Could somebody please summarize this information for brazil84 in another post, since he can’t see my posts? (Mods, I apologize if it’s not etiquette to mention that, but otherwise the OP is never going to know that an answer to the question has been offered.)
You need to square the increase in diameter to get volume increase (shape doesn’t matter as long as it stays the same), so you actually have a 44% increase in volume and weight (again assuming that the average density is that of water), which is more significant and would show up more on a scale.
You are squaring the radius to get the volume of the cylinder. So a 20% increase in diameter (and radius) does not equal a 20% increase in volume.
Pi x r squared = 3.14 with a radius of 1
Pi x r squared = 4.52 with a radius of 1.2
Whoopsie, you’re both right and I used the wrong formula: thanks.
A variety of homeostatic mechanisms keep a reasonably constant intravascular volume.
When something swells up, fluid is transferred from the blood into the intracellular spaces, but that lost intravascular fluid is replaced from fluid you drink (or don’t urinate or defecate out).
So, your weight increases overall when something is swollen. Sometimes remarkably so, depending on the underlying condition.

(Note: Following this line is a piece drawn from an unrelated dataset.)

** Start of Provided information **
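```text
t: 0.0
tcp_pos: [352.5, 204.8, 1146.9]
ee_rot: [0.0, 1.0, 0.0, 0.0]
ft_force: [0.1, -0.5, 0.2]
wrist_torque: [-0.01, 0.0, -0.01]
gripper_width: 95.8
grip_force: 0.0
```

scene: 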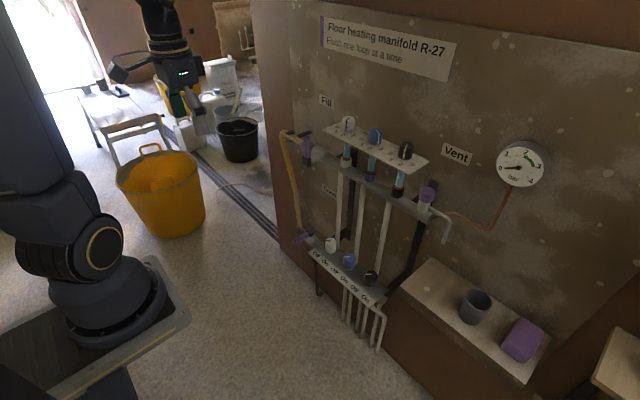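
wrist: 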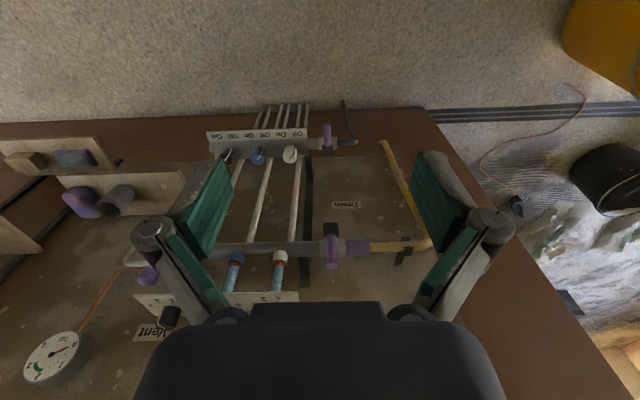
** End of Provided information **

The mathematicians can give you formulas, but of course there’s a much easier way: weigh yourself.
As an aside, you can have a fairly marked amount of fluid retention before you start looking like you are retaining fluid, so for some conditions such as kidney problems, weight, rather than girth measurements or the like, is used as a reasonably accurate proxy for how much fluid is being retained.
Unintended weight gain or loss of more than 5 pounds per week is to be reported to the doctor, as it indicates water retention beyond “normal”, and may indicate impaired kidney or heart function.
Just as an anecdote-the most dramatic case I’ve seen was a woman with heart failure. When she was put on the correct cocktail of medications and diuretics she lost 100 lbs in 3 weeks. (No-I am not exaggerating. She pretty much lived in the bathroom. I saw her initially with the cardiologist and one week later she had lost 50 lbs. I found it hard to believe but when I say she was retaining fluid I mean everything was swollen-arms, legs, abdomen). I have never ever seen anything like it again.* As an answer, though, I say yes. You can retain amazing amounts of fluid in your tissues.
*Actually-I take that back. A diabetic patient of mine became preeclamptic and went into kidney failure and put on 70 lbs in about 2 weeks. Luckily, she lost almost all of it when they delivered her child.